Two must-read op-eds from last week unequivocally say no. The first, by Prof. Jerome A. Cohen and published in The Diplomat, provides personal anecdotes that show not only did Kissinger not come up with the idea to engage China, but he wasn’t the all-powerful diplomat he pretended to be, cowering when Nixon would call.  The second, by former China journalist and author James Mann and appearing in Politico, uses some of the documents Mann obtained in Freedom of Information Act requests over the years to show that Kissinger thought it insane to even contemplate détente with China.

If it wasn’t Kissinger’s brain child, then whose was it?  Mann, in his piece, gives credit to Nixon as “the driving force behind the decision to reestablish diplomatic relations with Beijing.” Nixon might have been that force, but ultimately it was a group of China academics at Harvard University that didn’t just set the stage for Nixon’s trip but provided a roadmap for a new China policy.

Back in 1967, ten East Asian scholars, Jerome A. Cohen, John King Fairbank. Roy Hofheinz, Jr., Dwight Perkins, Edwin O. Reischauer, Benjamin I. Schwartz, James Thomson, Ezra Vogel, A. Doak Barnett, and Lucian Pye, decided that the U.S. needed a new China policy, to bring China into the international community, to avoid a war with the country, and to help end the Vietnam War (China was seen as increasingly crucial to that effort).
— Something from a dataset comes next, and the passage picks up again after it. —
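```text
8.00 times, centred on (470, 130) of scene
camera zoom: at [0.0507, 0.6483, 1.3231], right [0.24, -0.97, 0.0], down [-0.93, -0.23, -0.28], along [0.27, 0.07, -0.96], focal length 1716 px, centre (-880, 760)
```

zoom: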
For over a year, these scholars met to not only discuss how the U.S. could go about engaging a communist country, but how to handle the fallout of that engagement with China’s surrounding neighbors, in particular Taiwan. The final product would be a letter to whichever presidential candidate would win the November 5, 1968 election.

On November 6, 1968, the day after Nixon’s victory, the scholars sent their letter to the president-elect. That letter, and the policy that Nixon ultimately followed in sending Kissinger to China on a secret trip, was published in the Congressional Record in August 1971 by Congressman John Rousselot who was angry after learning of Kissinger’s China trip a month prior. “I urge my colleagues to carefully study this document,” Rousselot wrote, going on to note:

“The effect it has obviously had on our policy toward Communist China is startling. Dr. Kissinger’s ‘advice’ so closely parallels the position taken in this memorandum that I cannot overemphasize how important it is that each Member realize that as early as November 6, 1968, at a time when we were most deeply committed in Vietnam, the plan which is being followed today to appease Communist Chinese aggressors was being presented to the President.”

The letter – which can be read in the Congressional Record here – starts with the recommendation that Nixon task a trusted advisor to have confidential and “perhaps even deniable” conversations with the Chinese leadership in more informal settings, a.k.a a visit to Beijing. The letter also recommended greater people-to-people ties, something the Nixon Administration followed through in permitting the U.S. ping pong team to visit China in 1971 and encouraging the Philadelphia Orchestra’s visit to Beijing in 1973.

Finally, the letter wrestled with what to do with Taiwan, and it is here that Nixon – and future administrations – failed to fully adopted all of the policy recommendations. The letter made clear that the China seat on the United Nations’ Security Council should go to the People’s Republic of China (it had been held by the Nationalist Chinese government on the island of Taiwan), which eventually happened in 1971. But the scholars provided more support for Taiwan at the U.N. stating that the U.S. should seek to “preserve a general assembly seat for Taiwan, whether as the Republic of China, an independent nation, or an autonomous region of China.” One wonders if Nixon had followed that advice, if the current China-Taiwan predicament could have been avoided.

In Brownsville Girl, a lesser-known Bob Dylan masterpiece, Dylan sings “if there’s an original thought out there, I could use it right now,” and that’s what Kissinger did here: take this 1968 letter and pretend like it was his original idea to change U.S.-China relations. But it was not. That credit is due to the ten China academics who had the courage to provide an alternative roadmap to policymakers in the hopes of maintaining peace in East Asia.